Of course everyone has a bad day, or several of them. And of course you can never be certain what kind of mother a person is by one brief glimpse into that woman's life. However, writing about it here isn't the same as calling a mom out in public for her "poor" parenting, or painting a scarlet "M" on her plastic baby bucket.

When I see posts here about something someone saw at the mall, etc, I just take it for what it is. A situation that rubbed the poster the wrong way. If I see someone whose baby is crying in the plastic seat, it bothers me. I probably don't assume that the mom never picks up the baby, unless I hear the same baby crying the whole time I'm there. Even then I am aware that there could most certainly be a good reason for the mother's actions.
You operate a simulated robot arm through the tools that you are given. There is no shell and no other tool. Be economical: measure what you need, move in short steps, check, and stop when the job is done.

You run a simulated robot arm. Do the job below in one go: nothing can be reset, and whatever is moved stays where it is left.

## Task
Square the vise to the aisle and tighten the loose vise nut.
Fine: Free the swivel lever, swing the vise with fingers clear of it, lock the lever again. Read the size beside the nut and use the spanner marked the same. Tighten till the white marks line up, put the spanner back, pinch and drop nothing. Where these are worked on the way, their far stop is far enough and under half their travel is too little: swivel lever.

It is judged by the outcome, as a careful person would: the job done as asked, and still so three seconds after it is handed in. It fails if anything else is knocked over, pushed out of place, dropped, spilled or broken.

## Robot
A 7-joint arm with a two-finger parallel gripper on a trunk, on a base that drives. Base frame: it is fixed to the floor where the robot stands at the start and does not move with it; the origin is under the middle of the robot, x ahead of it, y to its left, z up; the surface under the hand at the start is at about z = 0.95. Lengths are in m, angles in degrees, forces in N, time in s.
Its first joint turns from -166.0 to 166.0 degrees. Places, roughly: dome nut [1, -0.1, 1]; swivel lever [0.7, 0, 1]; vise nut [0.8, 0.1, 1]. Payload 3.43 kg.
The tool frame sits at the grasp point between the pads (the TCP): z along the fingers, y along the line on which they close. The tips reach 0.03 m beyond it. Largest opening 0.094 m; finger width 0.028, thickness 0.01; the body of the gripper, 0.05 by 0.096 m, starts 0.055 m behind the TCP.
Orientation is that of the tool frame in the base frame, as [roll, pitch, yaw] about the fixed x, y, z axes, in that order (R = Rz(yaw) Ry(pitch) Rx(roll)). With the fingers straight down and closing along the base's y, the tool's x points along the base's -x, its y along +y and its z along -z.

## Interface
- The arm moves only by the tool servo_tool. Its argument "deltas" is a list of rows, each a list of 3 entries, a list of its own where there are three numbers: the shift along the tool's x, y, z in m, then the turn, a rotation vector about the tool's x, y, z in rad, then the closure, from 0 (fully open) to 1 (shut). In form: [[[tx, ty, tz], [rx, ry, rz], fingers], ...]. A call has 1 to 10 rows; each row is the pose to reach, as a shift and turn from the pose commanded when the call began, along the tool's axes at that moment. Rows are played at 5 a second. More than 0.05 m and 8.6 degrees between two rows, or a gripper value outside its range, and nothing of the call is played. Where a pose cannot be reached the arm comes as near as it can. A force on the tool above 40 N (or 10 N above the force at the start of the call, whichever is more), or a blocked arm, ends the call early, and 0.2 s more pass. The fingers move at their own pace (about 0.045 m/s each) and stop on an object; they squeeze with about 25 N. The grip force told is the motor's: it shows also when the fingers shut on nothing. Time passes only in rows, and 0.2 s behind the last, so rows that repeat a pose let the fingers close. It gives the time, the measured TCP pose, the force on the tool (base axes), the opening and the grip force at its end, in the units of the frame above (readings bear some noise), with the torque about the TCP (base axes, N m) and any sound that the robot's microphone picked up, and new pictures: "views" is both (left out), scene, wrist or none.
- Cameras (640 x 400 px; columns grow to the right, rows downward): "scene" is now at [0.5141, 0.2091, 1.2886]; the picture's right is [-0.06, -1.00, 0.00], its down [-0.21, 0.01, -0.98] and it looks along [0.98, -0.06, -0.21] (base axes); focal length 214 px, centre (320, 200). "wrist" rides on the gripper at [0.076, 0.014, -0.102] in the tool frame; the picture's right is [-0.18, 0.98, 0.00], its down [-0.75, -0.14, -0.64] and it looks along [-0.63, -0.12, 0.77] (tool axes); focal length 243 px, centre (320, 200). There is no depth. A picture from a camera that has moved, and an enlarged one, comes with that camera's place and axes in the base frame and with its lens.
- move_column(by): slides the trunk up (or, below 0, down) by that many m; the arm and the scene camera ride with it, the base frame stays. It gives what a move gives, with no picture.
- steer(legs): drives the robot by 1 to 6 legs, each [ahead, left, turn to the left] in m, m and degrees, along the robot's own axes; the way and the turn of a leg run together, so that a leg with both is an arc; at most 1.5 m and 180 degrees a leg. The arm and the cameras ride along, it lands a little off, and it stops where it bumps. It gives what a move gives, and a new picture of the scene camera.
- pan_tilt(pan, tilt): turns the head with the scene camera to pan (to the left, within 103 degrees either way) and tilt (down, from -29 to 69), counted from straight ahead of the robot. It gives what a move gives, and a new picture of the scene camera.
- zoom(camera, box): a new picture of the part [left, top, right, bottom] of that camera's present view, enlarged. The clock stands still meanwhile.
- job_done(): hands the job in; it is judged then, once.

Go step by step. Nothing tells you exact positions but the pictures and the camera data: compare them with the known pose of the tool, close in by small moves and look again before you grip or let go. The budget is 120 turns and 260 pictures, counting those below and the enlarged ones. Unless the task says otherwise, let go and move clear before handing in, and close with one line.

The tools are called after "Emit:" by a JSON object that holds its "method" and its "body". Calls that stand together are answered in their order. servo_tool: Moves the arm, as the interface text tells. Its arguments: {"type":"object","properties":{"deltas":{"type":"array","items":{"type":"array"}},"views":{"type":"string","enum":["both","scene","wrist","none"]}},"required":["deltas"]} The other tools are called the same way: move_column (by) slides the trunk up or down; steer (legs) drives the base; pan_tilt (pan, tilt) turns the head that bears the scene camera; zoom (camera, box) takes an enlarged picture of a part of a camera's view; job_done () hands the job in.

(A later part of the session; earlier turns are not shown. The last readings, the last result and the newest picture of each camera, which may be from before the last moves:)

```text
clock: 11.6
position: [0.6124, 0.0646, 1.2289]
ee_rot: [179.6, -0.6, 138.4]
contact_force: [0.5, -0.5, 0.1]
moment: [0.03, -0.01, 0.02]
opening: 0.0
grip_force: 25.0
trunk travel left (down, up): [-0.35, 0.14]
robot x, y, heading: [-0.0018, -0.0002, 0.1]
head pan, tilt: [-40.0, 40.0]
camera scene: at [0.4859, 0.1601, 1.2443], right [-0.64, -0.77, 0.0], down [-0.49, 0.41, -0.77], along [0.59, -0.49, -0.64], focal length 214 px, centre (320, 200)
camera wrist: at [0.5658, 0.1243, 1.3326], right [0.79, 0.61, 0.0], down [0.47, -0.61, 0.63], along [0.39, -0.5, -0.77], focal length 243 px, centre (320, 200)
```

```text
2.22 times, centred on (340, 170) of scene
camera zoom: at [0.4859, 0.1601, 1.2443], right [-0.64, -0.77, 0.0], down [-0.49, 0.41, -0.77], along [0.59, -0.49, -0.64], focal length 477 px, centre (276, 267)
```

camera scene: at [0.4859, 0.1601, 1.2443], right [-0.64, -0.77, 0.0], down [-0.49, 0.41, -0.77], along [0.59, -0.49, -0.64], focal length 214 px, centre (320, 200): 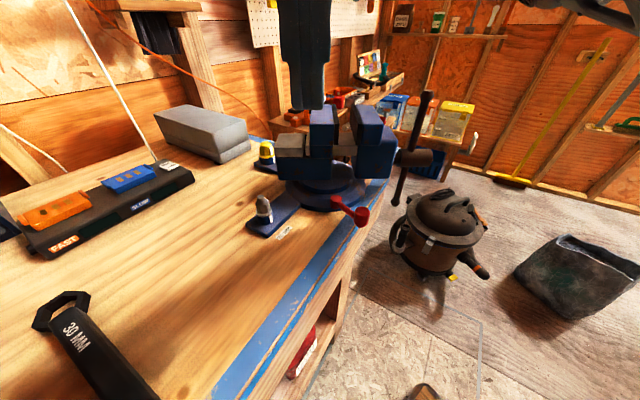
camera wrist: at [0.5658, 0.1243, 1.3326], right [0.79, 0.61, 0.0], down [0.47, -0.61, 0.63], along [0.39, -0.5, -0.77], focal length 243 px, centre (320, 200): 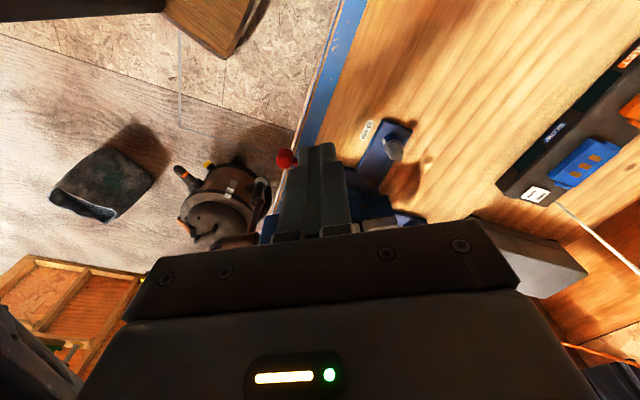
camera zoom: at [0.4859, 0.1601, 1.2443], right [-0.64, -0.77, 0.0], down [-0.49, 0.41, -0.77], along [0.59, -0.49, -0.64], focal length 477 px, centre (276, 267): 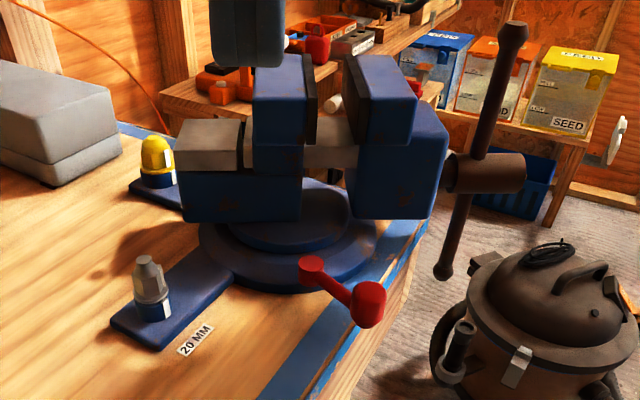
I'm aware it could be me on any given day. It still bothers me.

So perhaps we are passing judgement on the MDCers a little quickly as well. Perhaps they are commenting on the situation and their reaction as much as on that particular person. If they didn't actually tell that mom she was a lousy mom, and just whined about it here, then no real harm was done, IMO.
post #19 of 115
Quote:
Originally posted by mothersong
If they didn't actually tell that mom she was a lousy mom, and just whined about it here, then no real harm was done, IMO.
I kind of agree with this, since IMO if you vent online it is much better than getting in a mom's face when she's having a bad day. If it has a cathartic effect, go for it, but I think that we should attempt to make it more of a self-examination thing sometimes - why does this bug me? why do I feel so bad about it? do I really think she is a bad person, or am I just having a bad day and crying is rubbing me the wrong way? I think a lot of times it is all in the wording (often, how we word things is a subconscious expression of how we are analyzing the situation) - "I couldn't believe she did that!" is worlds different from "I felt so bad when I heard that" even if they address the exact same situation.
post #20 of 115
Well said Mindful Mom. I am sure there are times we all look like one of those moms. We all can't be perfect!